- [Selected extract]

################

Exercise and application produce order in our
affairs, health of body, cheerfulness of mind,
and these make us precious to our friends.
To make sure that his daughter was not idle
and exercised body and mind, Jefferson devised
the following schedule for the teenager.
- From 8 to 10 o'clock practice music.
- From 10 to 1 dance one day and draw
- From 1 to 2 draw on the day you dance, and
write a letter the next day.
- From 3 to 4 read French.
- From 4 to 5 exercise yourself in music.
- From 5 till bedtime read English, write,
Jefferson was adverse to tobacco usage,
feeling it was dangerous to his health. He calls
its cultivation of it "a culture productive
of infinite wickedness." This is from a
person whose economy was based on the growing of
tobacco. This dichotomy in Jefferson's character
can be seen in other aspects of his life such as
his views on slavery.

################

- [Given task 1] Write out the whole selected extract again, unchanged.

- [Available data]

################

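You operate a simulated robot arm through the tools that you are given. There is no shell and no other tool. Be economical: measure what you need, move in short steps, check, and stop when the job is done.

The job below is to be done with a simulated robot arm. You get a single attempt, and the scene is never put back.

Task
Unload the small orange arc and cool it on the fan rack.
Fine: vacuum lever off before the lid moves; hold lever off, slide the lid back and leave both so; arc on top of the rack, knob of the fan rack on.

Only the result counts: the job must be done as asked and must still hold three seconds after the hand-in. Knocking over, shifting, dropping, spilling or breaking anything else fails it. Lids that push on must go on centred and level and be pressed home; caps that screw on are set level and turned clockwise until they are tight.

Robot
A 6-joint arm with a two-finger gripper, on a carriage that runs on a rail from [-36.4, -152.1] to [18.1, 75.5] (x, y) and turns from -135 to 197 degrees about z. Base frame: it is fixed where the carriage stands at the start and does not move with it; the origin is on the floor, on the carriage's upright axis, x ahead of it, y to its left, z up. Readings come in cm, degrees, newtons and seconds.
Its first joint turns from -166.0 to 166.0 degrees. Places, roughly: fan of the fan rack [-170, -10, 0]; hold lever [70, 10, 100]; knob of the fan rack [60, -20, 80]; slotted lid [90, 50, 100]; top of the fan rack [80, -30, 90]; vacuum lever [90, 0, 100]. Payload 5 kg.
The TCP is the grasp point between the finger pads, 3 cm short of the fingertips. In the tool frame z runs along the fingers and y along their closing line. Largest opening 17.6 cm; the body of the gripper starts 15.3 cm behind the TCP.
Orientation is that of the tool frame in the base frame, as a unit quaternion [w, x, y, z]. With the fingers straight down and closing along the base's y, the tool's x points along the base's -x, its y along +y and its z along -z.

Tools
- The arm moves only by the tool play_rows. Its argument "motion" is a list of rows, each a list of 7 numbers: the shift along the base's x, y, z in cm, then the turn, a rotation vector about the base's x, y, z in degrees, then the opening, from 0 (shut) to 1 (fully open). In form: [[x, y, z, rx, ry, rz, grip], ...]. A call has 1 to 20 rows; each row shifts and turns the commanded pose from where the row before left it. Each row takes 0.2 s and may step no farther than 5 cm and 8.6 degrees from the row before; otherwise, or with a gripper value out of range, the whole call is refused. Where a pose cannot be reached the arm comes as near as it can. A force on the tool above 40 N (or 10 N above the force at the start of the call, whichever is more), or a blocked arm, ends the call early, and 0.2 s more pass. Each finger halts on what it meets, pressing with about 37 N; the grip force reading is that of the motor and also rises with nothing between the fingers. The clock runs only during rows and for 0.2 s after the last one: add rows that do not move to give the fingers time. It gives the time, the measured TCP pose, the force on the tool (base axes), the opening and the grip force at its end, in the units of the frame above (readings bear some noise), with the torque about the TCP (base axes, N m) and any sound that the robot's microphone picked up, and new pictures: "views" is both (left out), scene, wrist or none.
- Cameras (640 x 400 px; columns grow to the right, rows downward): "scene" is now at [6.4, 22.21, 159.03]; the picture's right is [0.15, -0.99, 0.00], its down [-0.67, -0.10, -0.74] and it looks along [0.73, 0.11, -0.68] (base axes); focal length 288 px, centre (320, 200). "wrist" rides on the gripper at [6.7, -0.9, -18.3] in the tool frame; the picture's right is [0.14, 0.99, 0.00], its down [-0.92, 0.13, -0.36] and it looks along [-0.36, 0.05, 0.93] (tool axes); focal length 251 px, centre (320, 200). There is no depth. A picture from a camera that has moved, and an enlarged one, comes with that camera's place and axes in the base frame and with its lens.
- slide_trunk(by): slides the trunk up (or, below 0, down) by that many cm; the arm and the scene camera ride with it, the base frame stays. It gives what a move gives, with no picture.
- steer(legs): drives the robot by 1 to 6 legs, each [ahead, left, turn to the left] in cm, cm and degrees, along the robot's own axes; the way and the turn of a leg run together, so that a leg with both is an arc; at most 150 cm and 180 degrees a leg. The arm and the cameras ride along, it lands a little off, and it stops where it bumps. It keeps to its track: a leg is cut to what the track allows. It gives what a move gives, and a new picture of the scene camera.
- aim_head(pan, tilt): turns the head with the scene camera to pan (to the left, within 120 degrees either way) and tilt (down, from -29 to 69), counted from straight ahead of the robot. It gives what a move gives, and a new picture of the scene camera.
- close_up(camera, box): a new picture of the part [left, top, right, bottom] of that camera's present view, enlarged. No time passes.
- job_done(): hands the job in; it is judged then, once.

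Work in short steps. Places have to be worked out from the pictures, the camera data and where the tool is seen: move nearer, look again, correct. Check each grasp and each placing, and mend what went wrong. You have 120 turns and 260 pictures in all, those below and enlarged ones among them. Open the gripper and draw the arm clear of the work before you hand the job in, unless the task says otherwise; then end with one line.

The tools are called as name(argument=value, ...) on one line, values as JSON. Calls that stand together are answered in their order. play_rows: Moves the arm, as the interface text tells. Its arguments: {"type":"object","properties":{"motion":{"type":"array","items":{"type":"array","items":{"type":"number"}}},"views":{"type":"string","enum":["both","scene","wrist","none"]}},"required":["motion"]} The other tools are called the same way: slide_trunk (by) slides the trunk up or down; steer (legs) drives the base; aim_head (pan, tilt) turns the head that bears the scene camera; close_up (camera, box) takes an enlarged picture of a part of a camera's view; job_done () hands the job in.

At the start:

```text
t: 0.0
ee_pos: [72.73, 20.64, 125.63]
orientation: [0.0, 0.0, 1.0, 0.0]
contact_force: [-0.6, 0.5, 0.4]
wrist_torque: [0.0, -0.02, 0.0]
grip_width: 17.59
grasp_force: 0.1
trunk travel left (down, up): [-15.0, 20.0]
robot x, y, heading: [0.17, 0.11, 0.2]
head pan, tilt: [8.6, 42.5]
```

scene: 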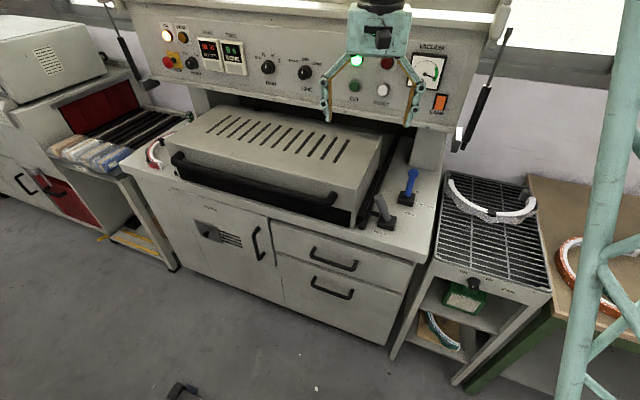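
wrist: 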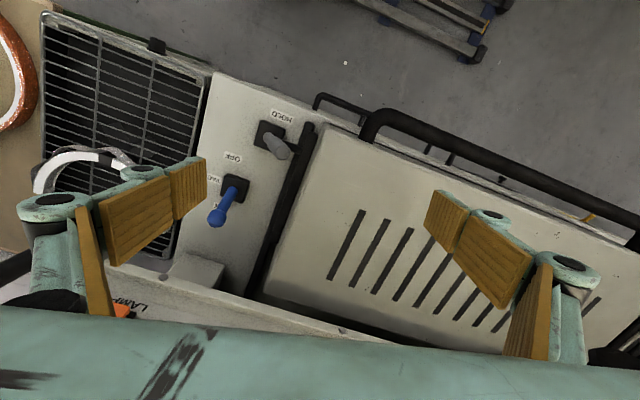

################

- [Given task 2] Give back, word for word, each line from the one containing "The job below" down to the one containing "Fine: vacuum lever", including those two lines. Set them out as a list numbered 1., 2., 3. and so on, without blank lines.

- [Correct answer 1]
Exercise and application produce order in our
affairs, health of body, cheerfulness of mind,
and these make us precious to our friends.
To make sure that his daughter was not idle
and exercised body and mind, Jefferson devised
the following schedule for the teenager.
- From 8 to 10 o'clock practice music.
- From 10 to 1 dance one day and draw
- From 1 to 2 draw on the day you dance, and
write a letter the next day.
- From 3 to 4 read French.
- From 4 to 5 exercise yourself in music.
- From 5 till bedtime read English, write,
Jefferson was adverse to tobacco usage,
feeling it was dangerous to his health. He calls
its cultivation of it "a culture productive
of infinite wickedness." This is from a
person whose economy was based on the growing of
tobacco. This dichotomy in Jefferson's character
can be seen in other aspects of his life such as
his views on slavery.

- [Correct answer 2]
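1. The job below is to be done with a simulated robot arm. You get a single attempt, and the scene is never put back.
2. Task
3. Unload the small orange arc and cool it on the fan rack.
4. Fine: vacuum lever off before the lid moves; hold lever off, slide the lid back and leave both so; arc on top of the rack, knob of the fan rack on.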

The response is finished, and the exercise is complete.